**Brief 1:** Your task is to repeat only the lines from the one with "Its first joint" through the one with "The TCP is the", exactly as they stand, both ends included. Number the lines from 1 and leave blank lines out.

--- start of Page extract ---

14–18 Oct 2013
Amsterdam, Beurs van Berlage
Europe/Amsterdam timezone

OASIS: a data and software distribution service for Open Science Grid

15 Oct 2013, 17:25
22m
Graanbeurszaal (Amsterdam, Beurs van Berlage)

Graanbeurszaal

Amsterdam, Beurs van Berlage

Oral presentation to parallel session Distributed Processing and Data Handling A: Infrastructure, Sites, and Virtualization Distributed Processing and Data Handling A: Infrastructure, Sites, and Virtualization

Speaker

Dr Jose Caballero Bejar (Brookhaven National Laboratory (US))

Description

The Open Science Grid (OSG) encourages the concept of software portability: a user's scientific application should be able to run in as many operating system environments as possible. This is typically accomplished by compiling the software into a single static binary, or distributing any dependencies in an archive downloaded by each job. However, the concept of portability runs against the software distribution philosophy of many Linux packages, and becomes increasingly difficult to achieve as the size of a scientist's software stack increases. Despite being a core philosophy, portability has become a deterrent to the adoption of the OSG. It is necessary to provide a mechanism for OSG Virtual Organizations (VO) to install software at sites. Since its initial release, the OSG Compute Element has provided a application software installation directory to VOs, into which VOs assume they can create their own sub-directory, install software into that sub-directory, and have the directory shared on the worker nodes for their sites (typically via NFS). The OSG provides guidelines for the size and UNIX permissions of such directories. The current model lacks the ability to manage the software are; there are shortcomings with regard to permissions, policies, versioning, and the lack of a unified, collective procedure or toolset for deploying software across all sites. Therefore, a new mechanism for data and software distributing is desirable. The proposed architecture for the OSG Application Software Installation Service (OASIS) is a server-client model: the software and data are installed only once in a single place (or a reduced number of places), and are automatically distributed to all client sites simultaneously. Central file distribution offers other advantages, including server-side authentication and authorization, activity records, quota management, data validation and inspection, and well-defined versioning and deletion policies. Currently the file transfer mechanism in OASIS is implemented using the CERN Virtual Machine Filesystem (CVMFS) as underlaying technology. The proposed architecture, as well as a complete analysis of the current implementation, will be described in this paper.

--- end of Page extract ---
--- start of Source data ---

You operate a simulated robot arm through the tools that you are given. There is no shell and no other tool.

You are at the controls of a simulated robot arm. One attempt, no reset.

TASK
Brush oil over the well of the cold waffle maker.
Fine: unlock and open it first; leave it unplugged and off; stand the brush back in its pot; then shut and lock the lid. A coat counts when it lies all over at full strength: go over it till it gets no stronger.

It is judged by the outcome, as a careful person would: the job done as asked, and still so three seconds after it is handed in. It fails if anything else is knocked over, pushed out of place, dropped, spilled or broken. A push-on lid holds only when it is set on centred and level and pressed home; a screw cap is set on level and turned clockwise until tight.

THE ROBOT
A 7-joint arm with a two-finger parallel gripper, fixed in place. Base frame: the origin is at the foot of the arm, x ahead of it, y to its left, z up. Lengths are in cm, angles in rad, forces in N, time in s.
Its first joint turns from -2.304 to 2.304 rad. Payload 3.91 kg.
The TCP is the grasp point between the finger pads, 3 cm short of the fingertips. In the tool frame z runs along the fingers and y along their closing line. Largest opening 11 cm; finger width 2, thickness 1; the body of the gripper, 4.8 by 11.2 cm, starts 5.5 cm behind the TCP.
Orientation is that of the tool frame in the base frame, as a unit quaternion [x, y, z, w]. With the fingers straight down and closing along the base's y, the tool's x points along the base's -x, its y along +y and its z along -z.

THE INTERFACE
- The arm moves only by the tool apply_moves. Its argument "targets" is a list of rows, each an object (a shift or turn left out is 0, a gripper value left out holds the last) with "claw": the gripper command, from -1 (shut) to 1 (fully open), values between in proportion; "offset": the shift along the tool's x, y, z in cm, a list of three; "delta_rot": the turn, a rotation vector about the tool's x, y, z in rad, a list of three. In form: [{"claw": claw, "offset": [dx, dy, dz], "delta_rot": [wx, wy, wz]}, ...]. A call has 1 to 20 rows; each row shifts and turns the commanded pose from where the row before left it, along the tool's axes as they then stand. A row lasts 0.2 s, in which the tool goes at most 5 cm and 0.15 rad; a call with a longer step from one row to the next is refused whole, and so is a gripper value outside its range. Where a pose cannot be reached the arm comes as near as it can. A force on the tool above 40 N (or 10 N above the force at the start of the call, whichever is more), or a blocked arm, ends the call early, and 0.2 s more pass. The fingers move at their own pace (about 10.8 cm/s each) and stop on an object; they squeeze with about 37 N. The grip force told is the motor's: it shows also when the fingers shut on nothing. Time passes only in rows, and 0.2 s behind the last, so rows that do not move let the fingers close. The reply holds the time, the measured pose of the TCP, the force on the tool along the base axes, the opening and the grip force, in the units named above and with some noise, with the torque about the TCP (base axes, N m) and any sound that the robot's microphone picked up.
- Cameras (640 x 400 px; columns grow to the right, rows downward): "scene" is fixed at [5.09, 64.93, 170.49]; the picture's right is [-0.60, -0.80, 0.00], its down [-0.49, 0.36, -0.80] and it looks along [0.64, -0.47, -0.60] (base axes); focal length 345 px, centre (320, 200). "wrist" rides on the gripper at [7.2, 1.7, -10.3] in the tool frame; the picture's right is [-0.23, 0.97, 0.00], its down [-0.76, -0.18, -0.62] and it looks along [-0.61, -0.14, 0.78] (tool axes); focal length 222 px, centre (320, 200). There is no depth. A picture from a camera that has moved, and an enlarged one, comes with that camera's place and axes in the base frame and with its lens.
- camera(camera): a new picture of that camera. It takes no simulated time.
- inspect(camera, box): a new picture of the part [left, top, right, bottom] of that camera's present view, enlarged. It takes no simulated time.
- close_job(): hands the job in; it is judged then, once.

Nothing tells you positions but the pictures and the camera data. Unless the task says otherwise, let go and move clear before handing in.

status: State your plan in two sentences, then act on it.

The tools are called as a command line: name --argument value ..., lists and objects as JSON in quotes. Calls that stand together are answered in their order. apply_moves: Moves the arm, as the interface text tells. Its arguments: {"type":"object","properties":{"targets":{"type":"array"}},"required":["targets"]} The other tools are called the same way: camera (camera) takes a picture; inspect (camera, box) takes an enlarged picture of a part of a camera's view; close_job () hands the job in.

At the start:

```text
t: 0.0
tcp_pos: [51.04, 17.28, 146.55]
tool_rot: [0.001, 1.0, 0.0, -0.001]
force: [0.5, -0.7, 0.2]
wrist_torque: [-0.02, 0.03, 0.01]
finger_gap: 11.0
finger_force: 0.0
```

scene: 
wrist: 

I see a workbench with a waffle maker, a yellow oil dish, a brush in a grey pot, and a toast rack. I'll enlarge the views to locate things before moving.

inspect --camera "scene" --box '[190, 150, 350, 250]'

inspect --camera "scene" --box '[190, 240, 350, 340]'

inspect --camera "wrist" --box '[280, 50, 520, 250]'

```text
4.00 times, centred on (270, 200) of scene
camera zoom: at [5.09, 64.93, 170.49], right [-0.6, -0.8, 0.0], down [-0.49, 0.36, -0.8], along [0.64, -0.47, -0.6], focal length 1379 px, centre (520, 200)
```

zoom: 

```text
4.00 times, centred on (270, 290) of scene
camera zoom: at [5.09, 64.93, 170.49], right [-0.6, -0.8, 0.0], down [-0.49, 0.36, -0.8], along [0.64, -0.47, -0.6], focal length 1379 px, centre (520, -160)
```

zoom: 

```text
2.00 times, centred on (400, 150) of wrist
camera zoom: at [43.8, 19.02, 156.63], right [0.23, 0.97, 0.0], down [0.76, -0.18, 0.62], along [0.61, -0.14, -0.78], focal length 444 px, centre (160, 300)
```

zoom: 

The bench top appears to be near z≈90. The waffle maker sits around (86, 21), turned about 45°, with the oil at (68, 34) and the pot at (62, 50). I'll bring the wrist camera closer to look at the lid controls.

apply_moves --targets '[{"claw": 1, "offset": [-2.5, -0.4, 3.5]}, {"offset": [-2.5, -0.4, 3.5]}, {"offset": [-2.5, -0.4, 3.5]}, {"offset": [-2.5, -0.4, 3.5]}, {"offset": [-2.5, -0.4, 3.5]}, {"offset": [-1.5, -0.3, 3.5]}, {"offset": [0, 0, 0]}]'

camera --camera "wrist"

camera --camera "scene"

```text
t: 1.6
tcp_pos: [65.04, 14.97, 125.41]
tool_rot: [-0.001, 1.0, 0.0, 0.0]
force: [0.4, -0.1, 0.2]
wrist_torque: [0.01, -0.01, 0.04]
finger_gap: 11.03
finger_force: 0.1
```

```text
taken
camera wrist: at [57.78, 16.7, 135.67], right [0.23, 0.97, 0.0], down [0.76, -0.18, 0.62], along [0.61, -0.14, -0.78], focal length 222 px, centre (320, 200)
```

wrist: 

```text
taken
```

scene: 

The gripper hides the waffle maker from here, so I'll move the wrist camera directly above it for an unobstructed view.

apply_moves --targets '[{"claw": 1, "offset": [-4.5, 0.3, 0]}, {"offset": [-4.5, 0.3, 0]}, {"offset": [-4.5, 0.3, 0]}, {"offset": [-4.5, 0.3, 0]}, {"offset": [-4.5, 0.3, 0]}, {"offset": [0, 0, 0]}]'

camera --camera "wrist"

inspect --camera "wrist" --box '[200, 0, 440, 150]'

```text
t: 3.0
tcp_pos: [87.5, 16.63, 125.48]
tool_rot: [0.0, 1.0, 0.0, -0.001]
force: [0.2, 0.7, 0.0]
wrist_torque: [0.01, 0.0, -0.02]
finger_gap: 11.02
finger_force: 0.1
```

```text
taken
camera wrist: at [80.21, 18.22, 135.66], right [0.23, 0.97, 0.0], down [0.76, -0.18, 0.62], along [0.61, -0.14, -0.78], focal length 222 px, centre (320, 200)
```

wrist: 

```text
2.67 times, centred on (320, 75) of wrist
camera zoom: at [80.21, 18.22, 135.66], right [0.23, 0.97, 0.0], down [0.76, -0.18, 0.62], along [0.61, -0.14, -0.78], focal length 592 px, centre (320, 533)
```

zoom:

--- end of Source data ---

**Brief 2:** Quote the page extract word for word, starting at "14–18 Oct 2013" and ending with "Beurs van Berlage)".

**Right answer 1:**
1. Its first joint turns from -2.304 to 2.304 rad. Payload 3.91 kg.
2. The TCP is the grasp point between the finger pads, 3 cm short of the fingertips. In the tool frame z runs along the fingers and y along their closing line. Largest opening 11 cm; finger width 2, thickness 1; the body of the gripper, 4.8 by 11.2 cm, starts 5.5 cm behind the TCP.

**Right answer 2:**
14–18 Oct 2013
Amsterdam, Beurs van Berlage
Europe/Amsterdam timezone

OASIS: a data and software distribution service for Open Science Grid

15 Oct 2013, 17:25
22m
Graanbeurszaal (Amsterdam, Beurs van Berlage)